Repeat exactly the lines between and including those that contain "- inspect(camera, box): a" and "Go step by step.". Output no other line.
%%
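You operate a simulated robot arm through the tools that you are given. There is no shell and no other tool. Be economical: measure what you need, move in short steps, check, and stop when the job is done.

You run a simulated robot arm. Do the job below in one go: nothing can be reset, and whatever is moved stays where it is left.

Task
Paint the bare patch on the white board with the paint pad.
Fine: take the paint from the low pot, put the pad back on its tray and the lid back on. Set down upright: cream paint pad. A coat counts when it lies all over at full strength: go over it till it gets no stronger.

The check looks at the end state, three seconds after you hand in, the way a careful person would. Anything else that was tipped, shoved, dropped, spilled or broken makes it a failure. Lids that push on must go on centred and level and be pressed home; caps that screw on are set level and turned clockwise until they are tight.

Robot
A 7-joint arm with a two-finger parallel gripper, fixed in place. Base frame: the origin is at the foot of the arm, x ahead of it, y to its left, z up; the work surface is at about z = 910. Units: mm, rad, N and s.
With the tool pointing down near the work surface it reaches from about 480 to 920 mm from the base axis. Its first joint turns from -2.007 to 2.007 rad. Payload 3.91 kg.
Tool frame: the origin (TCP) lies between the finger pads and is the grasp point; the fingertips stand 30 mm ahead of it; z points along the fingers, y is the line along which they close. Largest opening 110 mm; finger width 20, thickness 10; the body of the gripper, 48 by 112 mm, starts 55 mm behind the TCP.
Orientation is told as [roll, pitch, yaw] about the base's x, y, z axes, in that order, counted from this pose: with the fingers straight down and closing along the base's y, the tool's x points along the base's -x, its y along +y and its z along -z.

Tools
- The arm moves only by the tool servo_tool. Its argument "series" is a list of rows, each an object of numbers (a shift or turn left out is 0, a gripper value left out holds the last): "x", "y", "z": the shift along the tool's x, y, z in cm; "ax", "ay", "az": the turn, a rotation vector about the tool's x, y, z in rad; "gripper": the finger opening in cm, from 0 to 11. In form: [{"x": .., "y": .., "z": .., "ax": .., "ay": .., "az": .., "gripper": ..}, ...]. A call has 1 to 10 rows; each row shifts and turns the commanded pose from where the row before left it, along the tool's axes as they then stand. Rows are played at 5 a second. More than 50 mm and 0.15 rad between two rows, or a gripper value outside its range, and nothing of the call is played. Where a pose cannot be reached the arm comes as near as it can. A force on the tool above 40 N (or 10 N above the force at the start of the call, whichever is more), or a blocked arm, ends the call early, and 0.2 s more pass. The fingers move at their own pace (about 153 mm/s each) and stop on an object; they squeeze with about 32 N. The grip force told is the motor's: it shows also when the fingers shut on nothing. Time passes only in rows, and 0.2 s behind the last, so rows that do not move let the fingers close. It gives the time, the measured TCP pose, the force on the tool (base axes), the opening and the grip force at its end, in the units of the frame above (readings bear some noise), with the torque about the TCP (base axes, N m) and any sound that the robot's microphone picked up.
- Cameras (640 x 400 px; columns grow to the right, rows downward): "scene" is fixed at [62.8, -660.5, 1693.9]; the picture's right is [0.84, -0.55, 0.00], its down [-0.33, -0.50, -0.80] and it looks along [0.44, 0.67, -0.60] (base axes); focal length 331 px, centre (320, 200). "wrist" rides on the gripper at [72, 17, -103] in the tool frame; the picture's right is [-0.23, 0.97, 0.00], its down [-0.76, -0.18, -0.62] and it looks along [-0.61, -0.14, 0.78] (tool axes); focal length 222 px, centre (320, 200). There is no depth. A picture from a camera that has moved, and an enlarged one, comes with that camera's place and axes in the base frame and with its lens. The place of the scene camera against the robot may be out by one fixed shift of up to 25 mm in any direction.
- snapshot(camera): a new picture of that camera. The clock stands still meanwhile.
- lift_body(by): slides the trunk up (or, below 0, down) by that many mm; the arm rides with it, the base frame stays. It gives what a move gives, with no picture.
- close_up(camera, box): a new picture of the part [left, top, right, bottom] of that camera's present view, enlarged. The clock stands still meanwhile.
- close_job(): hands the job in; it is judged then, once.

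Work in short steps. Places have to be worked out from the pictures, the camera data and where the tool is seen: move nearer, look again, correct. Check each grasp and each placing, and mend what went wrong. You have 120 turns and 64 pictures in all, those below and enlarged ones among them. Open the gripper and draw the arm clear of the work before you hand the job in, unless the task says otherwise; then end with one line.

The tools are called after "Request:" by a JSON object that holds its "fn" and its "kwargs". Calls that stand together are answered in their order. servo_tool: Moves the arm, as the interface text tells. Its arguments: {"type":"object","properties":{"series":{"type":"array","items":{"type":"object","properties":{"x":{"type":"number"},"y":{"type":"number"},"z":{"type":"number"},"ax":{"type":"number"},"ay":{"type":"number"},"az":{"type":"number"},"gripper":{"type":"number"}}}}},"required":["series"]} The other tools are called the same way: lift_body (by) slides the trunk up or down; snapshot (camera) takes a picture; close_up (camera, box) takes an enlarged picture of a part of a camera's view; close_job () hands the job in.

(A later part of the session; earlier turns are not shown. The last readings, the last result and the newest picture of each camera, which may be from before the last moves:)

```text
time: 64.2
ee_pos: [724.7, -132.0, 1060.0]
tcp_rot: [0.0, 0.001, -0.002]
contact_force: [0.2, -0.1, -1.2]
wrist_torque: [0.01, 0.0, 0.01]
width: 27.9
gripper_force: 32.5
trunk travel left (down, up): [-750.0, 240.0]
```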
%%
%%
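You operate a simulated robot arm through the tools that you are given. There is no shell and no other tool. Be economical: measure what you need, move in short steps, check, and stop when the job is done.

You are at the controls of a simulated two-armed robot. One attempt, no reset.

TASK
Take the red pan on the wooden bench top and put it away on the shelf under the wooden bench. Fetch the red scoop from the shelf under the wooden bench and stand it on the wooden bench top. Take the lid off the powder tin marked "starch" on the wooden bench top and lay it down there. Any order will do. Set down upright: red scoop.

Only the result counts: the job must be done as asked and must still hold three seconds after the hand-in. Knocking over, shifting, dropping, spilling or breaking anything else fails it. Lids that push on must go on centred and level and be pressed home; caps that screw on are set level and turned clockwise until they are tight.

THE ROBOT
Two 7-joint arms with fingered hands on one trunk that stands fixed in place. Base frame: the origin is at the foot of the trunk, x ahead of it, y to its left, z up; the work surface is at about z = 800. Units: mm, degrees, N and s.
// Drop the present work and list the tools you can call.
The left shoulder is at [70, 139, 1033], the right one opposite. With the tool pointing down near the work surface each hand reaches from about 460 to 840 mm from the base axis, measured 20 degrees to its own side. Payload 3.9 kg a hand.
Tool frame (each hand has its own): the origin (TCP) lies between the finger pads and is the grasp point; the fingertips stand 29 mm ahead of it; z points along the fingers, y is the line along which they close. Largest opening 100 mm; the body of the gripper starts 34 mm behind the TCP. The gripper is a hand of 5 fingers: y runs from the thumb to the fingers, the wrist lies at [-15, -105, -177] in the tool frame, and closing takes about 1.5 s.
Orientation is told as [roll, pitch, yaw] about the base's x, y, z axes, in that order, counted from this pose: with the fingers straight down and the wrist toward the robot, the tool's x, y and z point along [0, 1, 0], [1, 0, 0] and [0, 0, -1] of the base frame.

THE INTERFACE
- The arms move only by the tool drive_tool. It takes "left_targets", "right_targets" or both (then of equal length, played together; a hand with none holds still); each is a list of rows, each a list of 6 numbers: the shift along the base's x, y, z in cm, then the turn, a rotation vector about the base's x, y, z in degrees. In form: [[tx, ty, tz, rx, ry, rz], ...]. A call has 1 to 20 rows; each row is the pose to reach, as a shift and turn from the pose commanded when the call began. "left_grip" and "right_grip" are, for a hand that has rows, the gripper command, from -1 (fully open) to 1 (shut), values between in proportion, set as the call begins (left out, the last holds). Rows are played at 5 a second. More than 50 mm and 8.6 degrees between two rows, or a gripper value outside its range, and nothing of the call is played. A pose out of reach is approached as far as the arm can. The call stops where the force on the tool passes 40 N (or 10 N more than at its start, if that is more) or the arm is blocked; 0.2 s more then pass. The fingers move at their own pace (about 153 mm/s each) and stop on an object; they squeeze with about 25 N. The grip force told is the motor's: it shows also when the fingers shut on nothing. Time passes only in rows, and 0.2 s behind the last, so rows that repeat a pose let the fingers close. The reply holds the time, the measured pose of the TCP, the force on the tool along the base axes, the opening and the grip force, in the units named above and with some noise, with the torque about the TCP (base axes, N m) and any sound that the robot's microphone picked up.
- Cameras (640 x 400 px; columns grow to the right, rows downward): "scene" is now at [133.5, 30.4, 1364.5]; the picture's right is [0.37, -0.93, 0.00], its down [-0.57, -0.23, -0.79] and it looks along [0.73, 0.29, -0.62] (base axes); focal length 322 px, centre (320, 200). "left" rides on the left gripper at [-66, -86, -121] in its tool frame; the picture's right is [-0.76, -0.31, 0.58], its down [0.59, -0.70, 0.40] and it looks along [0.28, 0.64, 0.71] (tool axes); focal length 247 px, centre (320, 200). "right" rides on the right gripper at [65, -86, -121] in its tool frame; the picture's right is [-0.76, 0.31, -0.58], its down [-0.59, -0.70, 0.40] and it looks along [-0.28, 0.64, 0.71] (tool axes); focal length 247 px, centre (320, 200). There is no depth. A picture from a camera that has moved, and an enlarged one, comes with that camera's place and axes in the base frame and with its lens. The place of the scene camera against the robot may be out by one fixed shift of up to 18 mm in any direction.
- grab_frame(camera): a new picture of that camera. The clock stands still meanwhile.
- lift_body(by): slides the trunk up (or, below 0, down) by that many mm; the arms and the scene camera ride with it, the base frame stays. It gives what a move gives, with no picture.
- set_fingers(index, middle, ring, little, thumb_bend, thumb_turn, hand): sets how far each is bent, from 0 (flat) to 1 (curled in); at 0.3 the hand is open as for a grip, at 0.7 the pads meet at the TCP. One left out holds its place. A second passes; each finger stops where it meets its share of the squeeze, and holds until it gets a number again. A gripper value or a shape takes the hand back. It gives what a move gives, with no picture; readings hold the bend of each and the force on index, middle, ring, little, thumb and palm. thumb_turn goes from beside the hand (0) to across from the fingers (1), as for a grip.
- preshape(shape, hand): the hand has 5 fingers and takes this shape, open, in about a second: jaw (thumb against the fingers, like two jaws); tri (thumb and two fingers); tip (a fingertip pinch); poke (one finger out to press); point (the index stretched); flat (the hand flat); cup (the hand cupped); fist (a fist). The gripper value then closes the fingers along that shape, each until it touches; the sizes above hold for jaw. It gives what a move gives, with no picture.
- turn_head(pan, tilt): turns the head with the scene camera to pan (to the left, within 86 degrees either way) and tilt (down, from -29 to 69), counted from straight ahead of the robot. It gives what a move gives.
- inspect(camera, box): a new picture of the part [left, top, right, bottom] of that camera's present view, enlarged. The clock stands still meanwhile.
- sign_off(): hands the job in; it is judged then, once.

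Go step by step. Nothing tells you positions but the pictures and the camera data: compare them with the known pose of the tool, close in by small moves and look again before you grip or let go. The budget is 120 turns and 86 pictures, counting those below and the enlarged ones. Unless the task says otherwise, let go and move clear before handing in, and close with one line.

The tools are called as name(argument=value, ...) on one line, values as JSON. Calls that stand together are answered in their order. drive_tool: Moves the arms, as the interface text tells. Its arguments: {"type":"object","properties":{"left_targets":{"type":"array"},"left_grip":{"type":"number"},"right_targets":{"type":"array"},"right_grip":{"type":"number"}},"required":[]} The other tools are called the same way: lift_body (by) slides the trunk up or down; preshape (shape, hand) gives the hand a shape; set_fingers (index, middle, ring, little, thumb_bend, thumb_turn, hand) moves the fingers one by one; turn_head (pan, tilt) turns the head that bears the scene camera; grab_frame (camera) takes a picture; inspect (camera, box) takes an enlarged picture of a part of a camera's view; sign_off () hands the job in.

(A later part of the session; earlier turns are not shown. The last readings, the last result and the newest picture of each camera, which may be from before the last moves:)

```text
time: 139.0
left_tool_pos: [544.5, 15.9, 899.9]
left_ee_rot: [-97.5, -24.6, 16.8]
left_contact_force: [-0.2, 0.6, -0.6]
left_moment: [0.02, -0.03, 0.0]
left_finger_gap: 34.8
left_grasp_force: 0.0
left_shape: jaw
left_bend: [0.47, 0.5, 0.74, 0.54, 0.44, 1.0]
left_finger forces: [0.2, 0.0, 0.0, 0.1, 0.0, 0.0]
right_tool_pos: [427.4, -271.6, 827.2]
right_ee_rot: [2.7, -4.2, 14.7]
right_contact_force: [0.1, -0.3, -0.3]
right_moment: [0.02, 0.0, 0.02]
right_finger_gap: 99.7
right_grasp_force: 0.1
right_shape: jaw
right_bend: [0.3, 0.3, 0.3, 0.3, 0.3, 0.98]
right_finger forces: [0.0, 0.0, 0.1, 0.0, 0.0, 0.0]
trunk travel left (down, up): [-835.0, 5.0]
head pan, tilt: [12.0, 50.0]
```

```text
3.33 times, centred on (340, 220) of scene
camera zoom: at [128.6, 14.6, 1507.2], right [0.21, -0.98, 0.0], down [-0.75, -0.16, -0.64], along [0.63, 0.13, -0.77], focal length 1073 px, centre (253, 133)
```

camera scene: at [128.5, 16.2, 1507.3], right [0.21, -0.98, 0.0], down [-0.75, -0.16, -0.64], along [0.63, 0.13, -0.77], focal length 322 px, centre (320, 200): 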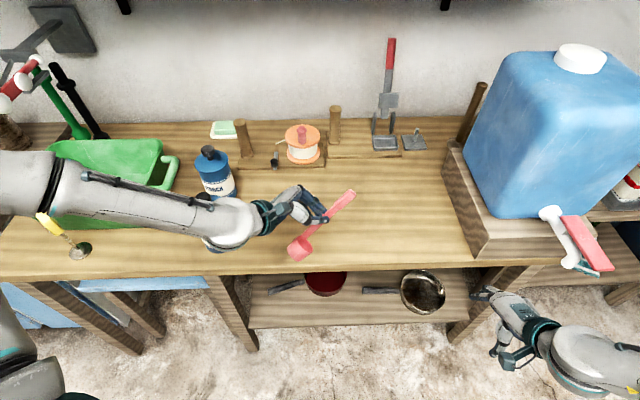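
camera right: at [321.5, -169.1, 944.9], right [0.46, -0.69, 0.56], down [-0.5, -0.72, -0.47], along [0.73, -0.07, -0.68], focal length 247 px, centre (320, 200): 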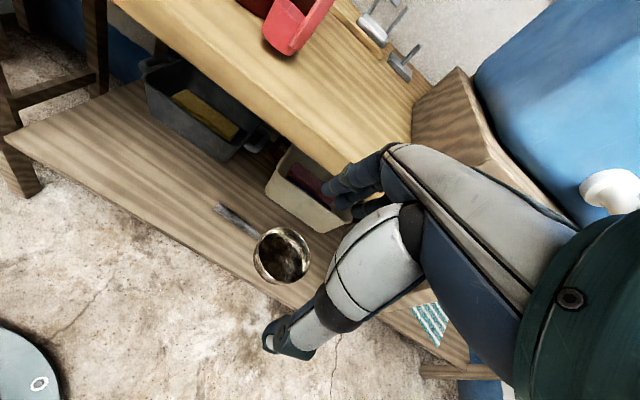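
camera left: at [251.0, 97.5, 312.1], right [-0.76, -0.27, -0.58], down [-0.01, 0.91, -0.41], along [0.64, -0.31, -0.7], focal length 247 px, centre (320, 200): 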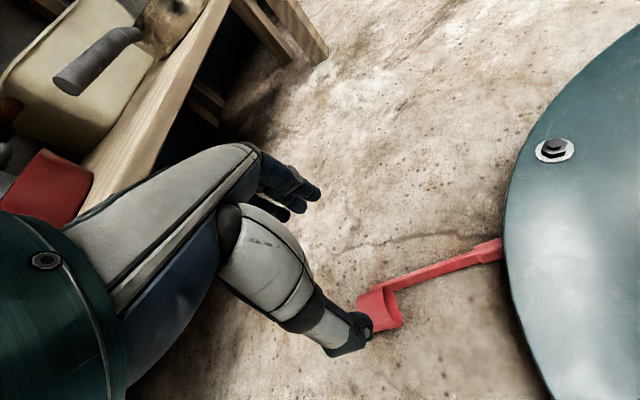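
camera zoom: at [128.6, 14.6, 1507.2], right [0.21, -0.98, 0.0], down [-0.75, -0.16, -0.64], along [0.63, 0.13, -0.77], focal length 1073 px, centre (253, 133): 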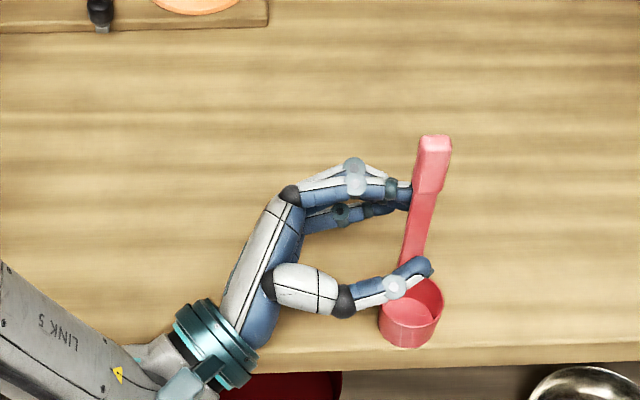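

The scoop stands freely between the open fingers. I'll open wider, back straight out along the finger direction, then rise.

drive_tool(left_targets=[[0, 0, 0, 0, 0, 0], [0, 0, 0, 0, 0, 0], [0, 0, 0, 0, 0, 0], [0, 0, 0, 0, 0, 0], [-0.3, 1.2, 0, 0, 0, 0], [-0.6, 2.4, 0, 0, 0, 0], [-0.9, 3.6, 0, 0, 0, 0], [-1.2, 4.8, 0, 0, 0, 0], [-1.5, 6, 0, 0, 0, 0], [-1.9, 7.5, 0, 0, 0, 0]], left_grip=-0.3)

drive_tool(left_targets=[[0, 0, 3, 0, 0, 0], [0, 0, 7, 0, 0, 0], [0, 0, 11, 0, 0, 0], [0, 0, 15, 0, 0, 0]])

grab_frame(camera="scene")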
%%
EXERCISE SOLUTION:
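- inspect(camera, box): a new picture of the part [left, top, right, bottom] of that camera's present view, enlarged. The clock stands still meanwhile.
- sign_off(): hands the job in; it is judged then, once.

Go step by step. Nothing tells you positions but the pictures and the camera data: compare them with the known pose of the tool, close in by small moves and look again before you grip or let go. The budget is 120 turns and 86 pictures, counting those below and the enlarged ones. Unless the task says otherwise, let go and move clear before handing in, and close with one line.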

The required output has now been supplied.